[Provided material start]
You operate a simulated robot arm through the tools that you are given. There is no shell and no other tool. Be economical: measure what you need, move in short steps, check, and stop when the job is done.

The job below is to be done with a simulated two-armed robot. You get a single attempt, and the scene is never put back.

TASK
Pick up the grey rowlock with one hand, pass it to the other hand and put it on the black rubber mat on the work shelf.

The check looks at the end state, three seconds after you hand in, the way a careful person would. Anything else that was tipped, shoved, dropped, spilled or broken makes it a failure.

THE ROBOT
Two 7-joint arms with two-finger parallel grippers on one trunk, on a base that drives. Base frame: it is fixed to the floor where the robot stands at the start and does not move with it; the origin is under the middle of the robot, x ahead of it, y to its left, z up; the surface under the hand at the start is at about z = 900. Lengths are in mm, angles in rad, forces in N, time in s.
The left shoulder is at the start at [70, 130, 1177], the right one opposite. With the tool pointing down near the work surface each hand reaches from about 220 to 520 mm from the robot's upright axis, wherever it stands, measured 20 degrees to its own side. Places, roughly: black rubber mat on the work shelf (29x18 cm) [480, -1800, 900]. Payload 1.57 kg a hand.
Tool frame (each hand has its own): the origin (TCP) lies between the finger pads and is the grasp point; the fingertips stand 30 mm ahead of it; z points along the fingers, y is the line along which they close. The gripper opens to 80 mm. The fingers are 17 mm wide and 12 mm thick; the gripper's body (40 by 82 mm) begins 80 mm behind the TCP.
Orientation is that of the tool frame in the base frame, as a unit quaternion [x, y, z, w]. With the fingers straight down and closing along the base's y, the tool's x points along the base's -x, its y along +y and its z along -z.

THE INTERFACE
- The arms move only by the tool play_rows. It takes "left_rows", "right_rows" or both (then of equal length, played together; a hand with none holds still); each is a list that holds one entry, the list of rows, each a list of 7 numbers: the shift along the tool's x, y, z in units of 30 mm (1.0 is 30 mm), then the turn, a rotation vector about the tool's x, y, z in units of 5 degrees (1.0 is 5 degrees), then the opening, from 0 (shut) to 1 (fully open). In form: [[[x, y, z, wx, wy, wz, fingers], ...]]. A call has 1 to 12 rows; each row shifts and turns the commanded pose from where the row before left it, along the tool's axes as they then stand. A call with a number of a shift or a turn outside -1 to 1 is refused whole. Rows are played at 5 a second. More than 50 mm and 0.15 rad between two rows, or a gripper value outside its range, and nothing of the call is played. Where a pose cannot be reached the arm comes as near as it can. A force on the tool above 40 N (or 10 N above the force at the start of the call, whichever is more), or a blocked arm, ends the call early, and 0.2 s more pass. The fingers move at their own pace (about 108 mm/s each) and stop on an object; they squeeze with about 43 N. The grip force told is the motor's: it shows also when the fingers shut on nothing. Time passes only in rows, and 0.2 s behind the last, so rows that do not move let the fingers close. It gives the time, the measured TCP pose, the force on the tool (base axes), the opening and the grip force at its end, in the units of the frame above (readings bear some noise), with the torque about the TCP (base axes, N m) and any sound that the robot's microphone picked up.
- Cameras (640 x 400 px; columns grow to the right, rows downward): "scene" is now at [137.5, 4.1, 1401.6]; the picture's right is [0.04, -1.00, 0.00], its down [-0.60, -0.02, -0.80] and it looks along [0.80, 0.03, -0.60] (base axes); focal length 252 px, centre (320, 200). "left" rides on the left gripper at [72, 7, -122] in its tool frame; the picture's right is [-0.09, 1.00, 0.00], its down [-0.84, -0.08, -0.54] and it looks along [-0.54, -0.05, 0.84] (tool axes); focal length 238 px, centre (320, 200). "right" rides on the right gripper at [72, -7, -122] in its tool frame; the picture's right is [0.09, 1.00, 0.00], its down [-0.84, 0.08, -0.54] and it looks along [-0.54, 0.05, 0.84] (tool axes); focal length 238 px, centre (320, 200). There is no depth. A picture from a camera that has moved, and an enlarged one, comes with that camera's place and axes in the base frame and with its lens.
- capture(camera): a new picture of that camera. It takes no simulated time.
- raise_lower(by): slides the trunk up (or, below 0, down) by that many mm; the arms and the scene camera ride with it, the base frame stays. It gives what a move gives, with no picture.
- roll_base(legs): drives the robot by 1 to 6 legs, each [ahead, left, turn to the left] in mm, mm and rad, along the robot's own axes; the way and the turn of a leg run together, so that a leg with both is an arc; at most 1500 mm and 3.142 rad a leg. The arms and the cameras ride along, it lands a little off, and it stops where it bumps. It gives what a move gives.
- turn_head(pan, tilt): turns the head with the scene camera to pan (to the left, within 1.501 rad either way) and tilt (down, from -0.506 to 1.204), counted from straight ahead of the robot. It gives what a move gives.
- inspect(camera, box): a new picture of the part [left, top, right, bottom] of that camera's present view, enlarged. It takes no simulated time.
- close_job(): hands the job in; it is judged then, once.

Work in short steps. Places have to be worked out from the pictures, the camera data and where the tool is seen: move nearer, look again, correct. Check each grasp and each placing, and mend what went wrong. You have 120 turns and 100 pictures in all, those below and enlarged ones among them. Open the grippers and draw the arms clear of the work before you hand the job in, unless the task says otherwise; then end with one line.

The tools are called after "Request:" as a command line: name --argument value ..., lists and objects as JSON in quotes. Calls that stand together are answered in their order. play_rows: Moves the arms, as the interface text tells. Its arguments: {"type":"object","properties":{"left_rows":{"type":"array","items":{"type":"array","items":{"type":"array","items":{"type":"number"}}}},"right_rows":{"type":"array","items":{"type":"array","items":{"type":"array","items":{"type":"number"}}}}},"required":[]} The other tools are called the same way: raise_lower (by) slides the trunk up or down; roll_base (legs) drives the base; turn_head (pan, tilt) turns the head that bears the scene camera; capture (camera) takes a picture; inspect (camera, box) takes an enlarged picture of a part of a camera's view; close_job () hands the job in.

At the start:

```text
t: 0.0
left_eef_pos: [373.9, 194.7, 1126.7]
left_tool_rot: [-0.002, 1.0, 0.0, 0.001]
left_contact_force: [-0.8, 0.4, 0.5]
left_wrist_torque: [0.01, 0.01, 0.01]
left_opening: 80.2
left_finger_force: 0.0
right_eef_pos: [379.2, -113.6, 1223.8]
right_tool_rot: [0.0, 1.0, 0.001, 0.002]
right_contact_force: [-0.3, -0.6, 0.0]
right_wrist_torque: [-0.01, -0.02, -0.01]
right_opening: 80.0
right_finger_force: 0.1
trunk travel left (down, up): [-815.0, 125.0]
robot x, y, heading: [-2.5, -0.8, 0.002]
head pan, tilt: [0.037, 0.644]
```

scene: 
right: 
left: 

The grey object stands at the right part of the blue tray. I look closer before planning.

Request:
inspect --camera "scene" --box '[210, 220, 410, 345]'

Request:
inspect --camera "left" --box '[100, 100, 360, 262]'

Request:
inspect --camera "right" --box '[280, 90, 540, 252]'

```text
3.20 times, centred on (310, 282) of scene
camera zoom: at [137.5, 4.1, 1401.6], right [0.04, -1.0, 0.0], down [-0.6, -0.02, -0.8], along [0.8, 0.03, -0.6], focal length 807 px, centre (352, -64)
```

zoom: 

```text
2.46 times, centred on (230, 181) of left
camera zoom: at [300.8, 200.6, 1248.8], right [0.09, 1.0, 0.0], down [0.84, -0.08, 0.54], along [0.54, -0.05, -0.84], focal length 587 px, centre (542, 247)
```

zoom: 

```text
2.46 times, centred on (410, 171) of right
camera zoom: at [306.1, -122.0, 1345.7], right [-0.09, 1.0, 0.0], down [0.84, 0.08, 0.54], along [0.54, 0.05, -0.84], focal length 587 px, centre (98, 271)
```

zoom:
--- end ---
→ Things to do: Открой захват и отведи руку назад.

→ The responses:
[Provided material end]
[Passage provided start]
Theory of Constraints is a management strategy used by state budget departments including Utah.  Several employees expressed interest in TOC during interviews and should be encouraged to learn more about the strategy.1


(May 2019) The Theory of Constraints (TOC) is a management strategy that uses a focusing process to create efficient outcomes.  TOC is one of several strategies that managers and employees can use to make state government more efficient.2  One scholar has described TOC as “understanding how to exploit constraints rather than surrendering to them …”3


The recently-published book, The World Of Decorating The Fish4 is a business fable about “how to affect positive change in the workplace.”  The co-authors are Kristen Cox,5 executive director of the Utah Governor’s Office of Management and Budget, and Yishai Ashlag, Ph.D., a consultant. They wrote it as “a reader’s guide on how to identify the right problem, set an appropriate objective to solve it and avoid seductive solutions that won’t make any real impact.” 


The Policy Foundation interviewed Kristen Cox via telephone at her Salt Lake City office to learn how TOC can make state government more efficient.


Question: What is the emphasis of Theory of Constraints?
[Passage provided end]
→ Things to do:
**a)** Provide the original wording of the passage provided from "The Policy Foundation" as far as "Theory of Constraints?".
**b)** Continue the passage provided that opens with "Theory of Constraints is".

→ The responses:
**a)**
The Policy Foundation interviewed Kristen Cox via telephone at her Salt Lake City office to learn how TOC can make state government more efficient.


Question: What is the emphasis of Theory of Constraints?

**b)**
Answer: The emphasis is on focus. How do you see through the noise and see the few things that will allow you to make the most change.  Theory of constraints is harder but the impact on operations is significantly bigger.  This isn’t a simple little tool kit, it’s about thinking clearly. Tools are easy, thinking isn’t.


Question: Has Theory of Constraints played a role in maintaining Utah’s AAA credit rating?

Answer: Yes, with a growing population we’ve been able to bend the cost curve with more public services delivered at less cost.  The idea is to free up resources that don’t have to be put into services because we’ve become more efficient.  The answer can’t be that we’ll raise taxes. We have to bend the cost curve.


Question: Have other states used Theory of Constraints ideas?

Answer:  We use it in Utah. North Dakota6 is another state.


Question: How is Theory of Constraints different from other strategies?

Answer:  The idea isn’t to write a strategic plan to create the illusion of progress.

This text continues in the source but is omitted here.